It is possible to measure how equally or unequally a price system rations by looking at the distribution of income. The table below shows that during 1978, 20% of households in the United States (groups of people living together, usually families, or single people if they live alone) had total money incomes of less than $6,391. These people received only 4.3% of the total income that households earned. Twenty percent of households earned between $6,391 and $11,955, and these households earned 10.3% of the total income earned. The rest of the table can be interpreted in the same way.

Percent Distribution of Aggregate Household Income in 1978, by Fifths of Households

Households
Percent of Income
Lowest Fifth
(under $6391)
4.3
Second Fifth
($6392 - $11955)
10.3
Third Fifth
($11956 - $18122)
16.9
Fourth Fifth
($18122 - $26334)
24.7
Top Fifth
($26335 and over)
43.9

Source: U.S. Bureau of Census, Current Population Reports, P-60, No. 121, "Money Income in 1978 of Households in the United States," Washington, D.C.: U.S. Government Printing Office, 1980. Data taken from cover. (Data are before taxes.)

The information in the table can be made into a Lorenz curve such as that shown below. The further the Lorenz curve lies below the line of equality, the more unequal is the distribution of income.

Lorenz Curve

All economic statistics have problems, and the Lorenz curve and the numbers from which it is constructed are no exceptions. Problems come from two sources: do the numbers actually measure what they are supposed to measure, and are the numbers accurate?

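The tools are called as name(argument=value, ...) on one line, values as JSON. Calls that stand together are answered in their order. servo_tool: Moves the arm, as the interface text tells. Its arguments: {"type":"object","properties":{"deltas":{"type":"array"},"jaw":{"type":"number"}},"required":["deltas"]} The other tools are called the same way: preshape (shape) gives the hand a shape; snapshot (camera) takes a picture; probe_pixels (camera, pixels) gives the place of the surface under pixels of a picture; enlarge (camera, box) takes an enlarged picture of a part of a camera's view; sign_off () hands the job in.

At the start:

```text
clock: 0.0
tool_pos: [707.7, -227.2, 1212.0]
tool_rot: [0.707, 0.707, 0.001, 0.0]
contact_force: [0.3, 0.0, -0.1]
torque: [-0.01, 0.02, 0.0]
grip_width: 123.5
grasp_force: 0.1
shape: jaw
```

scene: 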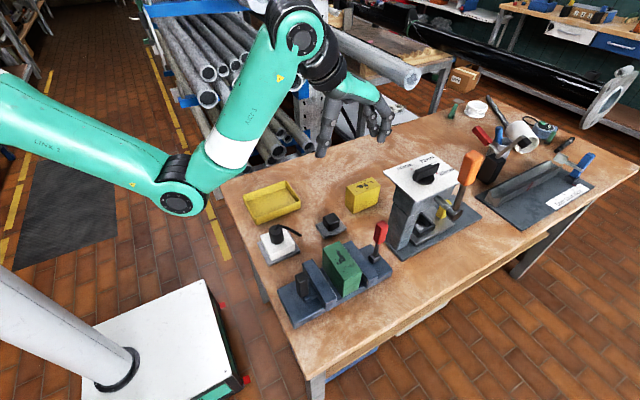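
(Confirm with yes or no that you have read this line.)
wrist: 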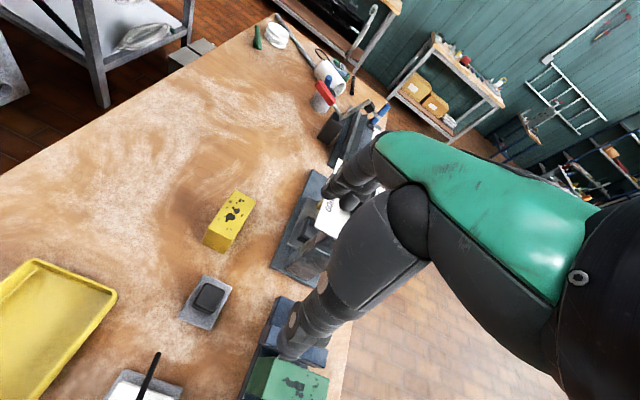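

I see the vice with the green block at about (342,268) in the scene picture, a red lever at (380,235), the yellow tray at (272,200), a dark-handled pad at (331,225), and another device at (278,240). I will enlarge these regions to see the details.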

Recall that price rationing discriminates in favor of some by giving them large amounts of goods and services and against others to whom it gives very little. Income distribution statistics are designed to tell us how much of this kind of discrimination exists in a system of price rationing. However, differences in the ability to use income wisely also affect the amount discrimination. If those who receive the most income, for example, also tend to be the most capable at using that income, then the picture that the Lorenz curve shows will understate the actual amount of inequality.

In the United States most rationing is done with price, but not all. For example, the purpose of public housing and food stamps is to prevent rationing by price. Both of these items are ignored in the data in the table. If rationing is not done primarily by price but by other methods, then looking at income data may be meaningless. One should be cautious when comparing income distributions among countries because their rationing systems can be very different. For example, comparisons of income distribution between the United States and the Soviet Union were not meaningful—although economists sometimes made them—because the Soviet Union not only relied heavily on queuing, but those with special status, such as party members, had access to stores denied to the ordinary citizen.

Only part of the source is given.